Recently I wondered if I was neglecting the apartment in favor of work needing to be done, paid for and directed in New Jersey. Still, new carpet pads have been purchased for Deitch Studio and I need to trim them and wrestle them into place. I have replaced an especially tatty rug. I clean and organize, and organize some more!

Recent rug purchase for Deitch Studio. (Washable and largely cat proof.)

I will head out to New Jersey tomorrow and I expect that this entry will be finished there. I look forward to seeing how the garden has grown – the blueberry bushes were laden with their yet to ripen wares when I was last there and I am hoping to beat the critters to at least some of them. I understand that the tomato and pepper plants are performing admirably.

The jasmine plant I wrote about last week seems to grow before my eyes and it is embracing its trellis.

The strawberry plant is young, although it has filled out the strawberry pot I plunked it in, but I am only hoping for a taste there. I still am amazed at the simple act of growing food. It has always seemed a bit magical. The herb garden has already provided for many an omelet and a series of sauces, but somehow vegetables seem to be another story.

In mom’s honor I planted a row of sunflowers along the fence outside of our bedroom. I remember her planting some for us kids when we were very little and our shock and joy at how enormous they grew against our little house, as tall as my towering father. I am hoping to find them sprouted and on their way skyward. A friend and her small child are living at the house and I hope she too will be entertained by them.

*****

It is a week later as I write from New Jersey. Much going on in this small world. The strawberry plant, which I transplanted into this strawberry pot a month or so ago has produced its first strawberry!(Someone, my money is on a chip monk, stole it right out from under my nose however; I have yet to taste this bounty.) Multiple flowers however and a few in an early transitional state lead us to hope it isn’t the last.

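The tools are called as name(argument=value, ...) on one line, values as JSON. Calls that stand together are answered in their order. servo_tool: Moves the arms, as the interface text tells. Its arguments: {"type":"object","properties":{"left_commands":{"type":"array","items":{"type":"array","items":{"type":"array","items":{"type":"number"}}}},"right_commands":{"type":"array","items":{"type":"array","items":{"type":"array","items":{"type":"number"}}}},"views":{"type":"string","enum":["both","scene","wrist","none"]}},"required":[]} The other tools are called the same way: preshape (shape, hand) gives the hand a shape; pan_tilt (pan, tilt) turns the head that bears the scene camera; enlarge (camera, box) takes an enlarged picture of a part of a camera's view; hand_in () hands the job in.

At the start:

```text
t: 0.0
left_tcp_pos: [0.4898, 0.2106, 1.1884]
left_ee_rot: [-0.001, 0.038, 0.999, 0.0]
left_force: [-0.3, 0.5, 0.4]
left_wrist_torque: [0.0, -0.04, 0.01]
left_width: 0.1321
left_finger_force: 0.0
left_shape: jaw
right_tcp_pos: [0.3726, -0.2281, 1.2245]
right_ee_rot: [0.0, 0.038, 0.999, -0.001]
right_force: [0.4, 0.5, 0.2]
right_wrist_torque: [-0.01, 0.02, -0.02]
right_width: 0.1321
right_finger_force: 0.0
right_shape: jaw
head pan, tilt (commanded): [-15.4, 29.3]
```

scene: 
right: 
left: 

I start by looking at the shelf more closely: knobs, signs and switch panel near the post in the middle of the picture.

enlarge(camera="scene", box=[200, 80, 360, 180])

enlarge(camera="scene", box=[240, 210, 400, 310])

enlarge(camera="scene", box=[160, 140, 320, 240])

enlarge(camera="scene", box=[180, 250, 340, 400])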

One of the pepper plants has coughed up its first progeny, with many more to follow as well I hope.

The first of the bell peppers.

The tomatoes have gone “plumb wild” and are requiring constant staking to help them bear up under the burden of their produce. The tomatoes started out in a sunny back corner of the yard before an enormous bush grew to hide them completely. Luckily it doesn’t block the sun and the tomatoes are growing gloriously.

Initial harvest!

Someone, something, has neatly consumed those sunflower seeds and nary a flower has sprouted. In defiance I purchase two plants that are well underway as replacements.

The bookcases in their before mode, fresh from Suzanne’s basement.

Meanwhile, a good friend answered my appeal for bookcases and dug not one but two out of her basement. A few days have been devoted to giving one a new coat of paint and cleaning up the wood and glass on the other. It has been decades since I have done this kind of work on furniture; I think I was still a kid and doing it under my mom’s supervision. I suspect my muscles will tell me all about it tomorrow. The glass front case is a particular dandy though. I am tempted to use it for toys although it sees better suited for books.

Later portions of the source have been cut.